Here is the reasoning: Our bodies are extremely efficient at conserving energy, and are always in search of ways to do so.  When you do cardio at the same pace for a given amount of time (say, 15-45 minutes), the body starts to adapt and finds the easiest way to keep on doing that activity while expending the least amount of energy.  This means that while you are still burning calories, it is no longer the maximum amount you could be burning.  With HIIT however, the idea is to switch up the intensity of your cardio (either through speed, incline, or resistance) every couple of minutes.  This keeps your body guessing, and by doing that, you force it to work extremely hard in order to keep up with the changes you're throwing at at.  Not only that, but your body will continue burning fat for hours after you're finished, due to increased EPOC (excess post-exercise oxygen consumption), which is higher with HIIT than it is with steady-state.  One of the benefits of HIIT is that they are usually relatively short sessions.  You can burn the same number of calories doing 15 minutes of HIIT as you can in 30 minutes doing steady state cardio.  For many people, the time aspect alone is a great enough motivator to switch to intervals! 

Now, this is not to say that steady-state is bad!  As I mentioned, there are still many benefits to doing this, and if you're an endurance runner/athlete, you have to incorporate it into your training.  But if we're talking about fat loss, then the surest way to get the most bang for your buck is to use HIIT.   

You can do HIIT anywhere, any time, using any equipment.  If you're an outdoor runner, incorporate some sprints into your workouts, or pick a hilly route.  If you run on the treadmill, play with the incline or speed (or both) on your machine.  If you use the stationary bike or elliptical, change up the resistance.  You can also play with the rest:work ratio.  In my example, the ratio is 4:1, but as you get fitter you could start doing 2:1, or even 1:1.  There are many different types of HIIT training, and I encourage you to look up some sample programs on the internet or in magazines; there are lots to choose from. 

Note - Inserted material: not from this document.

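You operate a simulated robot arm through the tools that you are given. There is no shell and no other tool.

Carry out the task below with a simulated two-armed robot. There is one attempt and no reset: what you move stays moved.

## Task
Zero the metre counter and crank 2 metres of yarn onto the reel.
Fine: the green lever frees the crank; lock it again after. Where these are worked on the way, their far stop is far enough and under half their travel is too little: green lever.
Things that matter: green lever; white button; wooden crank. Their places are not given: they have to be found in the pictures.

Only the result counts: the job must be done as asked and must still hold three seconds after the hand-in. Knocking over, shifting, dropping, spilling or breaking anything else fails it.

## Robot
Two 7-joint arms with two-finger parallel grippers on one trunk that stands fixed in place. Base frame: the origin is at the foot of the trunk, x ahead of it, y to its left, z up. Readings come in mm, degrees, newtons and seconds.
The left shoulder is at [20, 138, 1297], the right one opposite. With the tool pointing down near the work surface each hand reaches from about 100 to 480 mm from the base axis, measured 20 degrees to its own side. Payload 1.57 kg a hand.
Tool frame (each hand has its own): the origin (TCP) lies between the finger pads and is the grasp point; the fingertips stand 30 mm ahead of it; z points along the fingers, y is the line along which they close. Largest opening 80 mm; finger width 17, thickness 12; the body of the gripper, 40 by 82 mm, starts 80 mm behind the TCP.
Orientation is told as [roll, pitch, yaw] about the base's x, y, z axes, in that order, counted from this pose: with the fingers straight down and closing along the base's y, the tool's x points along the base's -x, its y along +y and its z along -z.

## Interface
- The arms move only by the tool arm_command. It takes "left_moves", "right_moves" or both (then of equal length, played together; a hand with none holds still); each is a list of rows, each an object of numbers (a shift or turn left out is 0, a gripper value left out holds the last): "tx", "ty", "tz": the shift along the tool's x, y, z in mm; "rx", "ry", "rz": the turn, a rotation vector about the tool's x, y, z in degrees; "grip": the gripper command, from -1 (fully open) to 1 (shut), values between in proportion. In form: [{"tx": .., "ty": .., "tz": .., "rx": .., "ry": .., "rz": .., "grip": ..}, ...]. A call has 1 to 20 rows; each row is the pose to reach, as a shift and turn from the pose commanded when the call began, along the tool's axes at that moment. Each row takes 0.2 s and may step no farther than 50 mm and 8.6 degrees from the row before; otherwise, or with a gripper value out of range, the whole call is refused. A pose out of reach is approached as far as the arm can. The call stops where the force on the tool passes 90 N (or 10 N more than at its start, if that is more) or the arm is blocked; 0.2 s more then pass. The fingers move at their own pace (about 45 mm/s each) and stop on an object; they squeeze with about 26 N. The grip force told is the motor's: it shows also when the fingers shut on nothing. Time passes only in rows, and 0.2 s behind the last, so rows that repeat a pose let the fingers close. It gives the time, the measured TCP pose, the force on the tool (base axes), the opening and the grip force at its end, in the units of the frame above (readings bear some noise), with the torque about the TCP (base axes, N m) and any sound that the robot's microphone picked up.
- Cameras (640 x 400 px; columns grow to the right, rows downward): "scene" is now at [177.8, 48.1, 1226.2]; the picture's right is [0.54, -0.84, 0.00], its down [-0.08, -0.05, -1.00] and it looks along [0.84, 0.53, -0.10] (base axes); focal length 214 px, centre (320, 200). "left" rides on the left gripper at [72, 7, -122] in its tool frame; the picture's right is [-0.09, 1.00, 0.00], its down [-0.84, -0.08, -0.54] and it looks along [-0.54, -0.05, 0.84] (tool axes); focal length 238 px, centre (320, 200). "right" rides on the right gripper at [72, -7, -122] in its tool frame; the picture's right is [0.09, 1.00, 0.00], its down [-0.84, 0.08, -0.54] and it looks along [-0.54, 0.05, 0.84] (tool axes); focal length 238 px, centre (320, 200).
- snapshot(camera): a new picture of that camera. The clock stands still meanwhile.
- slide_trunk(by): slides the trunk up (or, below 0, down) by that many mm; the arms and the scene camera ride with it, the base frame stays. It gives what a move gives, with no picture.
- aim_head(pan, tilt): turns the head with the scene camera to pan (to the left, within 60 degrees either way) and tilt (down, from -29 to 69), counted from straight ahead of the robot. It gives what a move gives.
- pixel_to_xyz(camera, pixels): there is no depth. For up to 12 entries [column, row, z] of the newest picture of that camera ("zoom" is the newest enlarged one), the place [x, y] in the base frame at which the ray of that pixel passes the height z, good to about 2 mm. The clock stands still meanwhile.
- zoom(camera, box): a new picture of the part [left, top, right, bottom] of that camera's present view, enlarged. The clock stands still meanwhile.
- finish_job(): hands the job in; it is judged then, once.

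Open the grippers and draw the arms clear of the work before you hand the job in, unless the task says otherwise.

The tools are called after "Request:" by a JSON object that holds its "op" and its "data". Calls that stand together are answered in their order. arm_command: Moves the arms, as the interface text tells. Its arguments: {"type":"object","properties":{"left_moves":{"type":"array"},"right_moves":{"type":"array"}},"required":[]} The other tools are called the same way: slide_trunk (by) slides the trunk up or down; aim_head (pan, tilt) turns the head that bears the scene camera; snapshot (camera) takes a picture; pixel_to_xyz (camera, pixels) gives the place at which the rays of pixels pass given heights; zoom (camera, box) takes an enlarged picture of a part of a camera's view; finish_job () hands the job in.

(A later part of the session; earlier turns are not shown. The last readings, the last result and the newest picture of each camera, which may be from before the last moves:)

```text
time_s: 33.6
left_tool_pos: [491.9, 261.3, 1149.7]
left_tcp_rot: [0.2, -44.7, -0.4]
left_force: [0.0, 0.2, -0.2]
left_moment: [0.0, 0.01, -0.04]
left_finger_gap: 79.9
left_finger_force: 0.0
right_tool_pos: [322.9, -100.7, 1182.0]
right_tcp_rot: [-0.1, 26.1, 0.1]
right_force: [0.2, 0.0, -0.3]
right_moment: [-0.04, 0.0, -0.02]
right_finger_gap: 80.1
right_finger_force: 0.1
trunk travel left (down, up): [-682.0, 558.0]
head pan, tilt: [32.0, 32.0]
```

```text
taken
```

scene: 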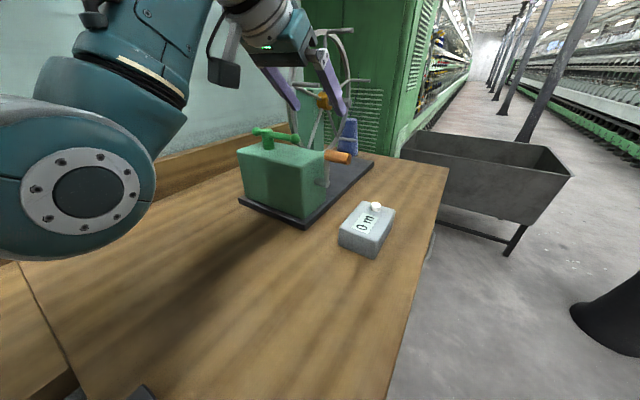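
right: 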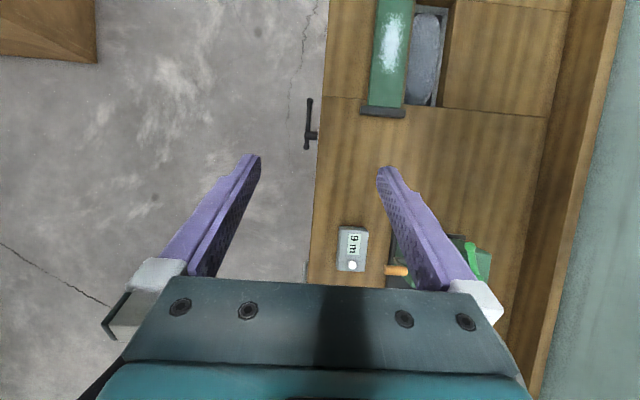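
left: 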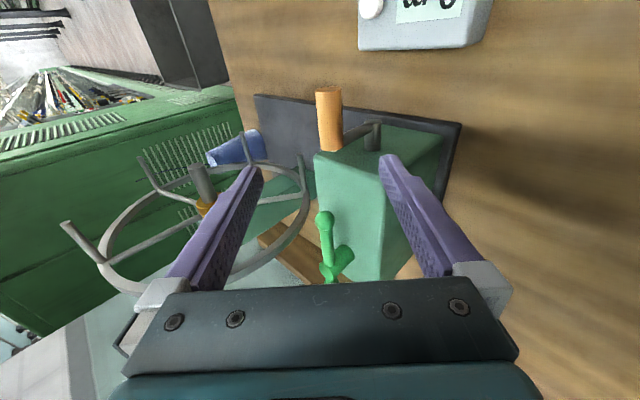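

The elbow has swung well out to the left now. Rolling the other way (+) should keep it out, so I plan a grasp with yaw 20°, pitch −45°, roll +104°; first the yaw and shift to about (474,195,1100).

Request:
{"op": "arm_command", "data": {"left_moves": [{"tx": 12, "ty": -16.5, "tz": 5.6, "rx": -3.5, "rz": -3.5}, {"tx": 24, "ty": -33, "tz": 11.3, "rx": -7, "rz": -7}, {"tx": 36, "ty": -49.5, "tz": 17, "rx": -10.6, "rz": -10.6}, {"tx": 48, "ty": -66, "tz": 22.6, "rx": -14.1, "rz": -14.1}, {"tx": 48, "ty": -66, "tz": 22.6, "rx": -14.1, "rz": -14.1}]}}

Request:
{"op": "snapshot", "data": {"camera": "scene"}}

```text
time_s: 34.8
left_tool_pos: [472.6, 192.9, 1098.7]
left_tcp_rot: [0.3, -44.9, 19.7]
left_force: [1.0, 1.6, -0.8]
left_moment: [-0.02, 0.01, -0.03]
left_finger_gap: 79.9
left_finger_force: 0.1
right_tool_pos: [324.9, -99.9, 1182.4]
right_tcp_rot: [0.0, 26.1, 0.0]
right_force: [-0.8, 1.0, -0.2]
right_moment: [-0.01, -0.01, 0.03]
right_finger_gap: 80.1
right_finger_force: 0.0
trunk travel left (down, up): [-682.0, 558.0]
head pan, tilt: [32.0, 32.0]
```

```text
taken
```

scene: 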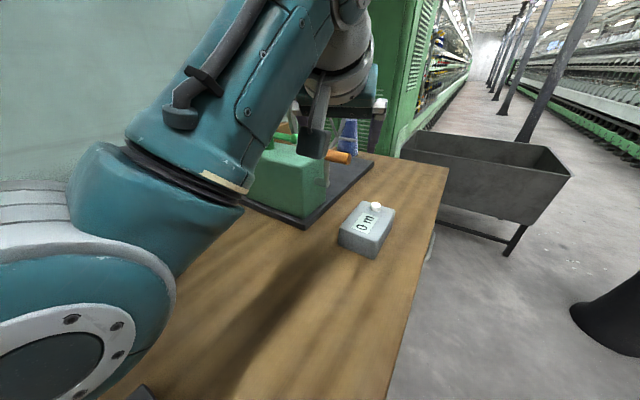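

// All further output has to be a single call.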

Example of HIIT (using running):
5 min - warmup 
2 min - run at moderate pace 
30 sec - sprint with all you've got! 
*repeat 4-6 times 
5 min - cooldown 

If you've never tried HIIT, then I wouldn't recommend switching your steady-state for it altogether.  Try incorporating it into your program once a week, and work your way up to 3-4 days.  And don't start with long sessions either - they're meant to be short!  15 minutes (not including warmup or cooldown) is plenty for a beginner! Try it today!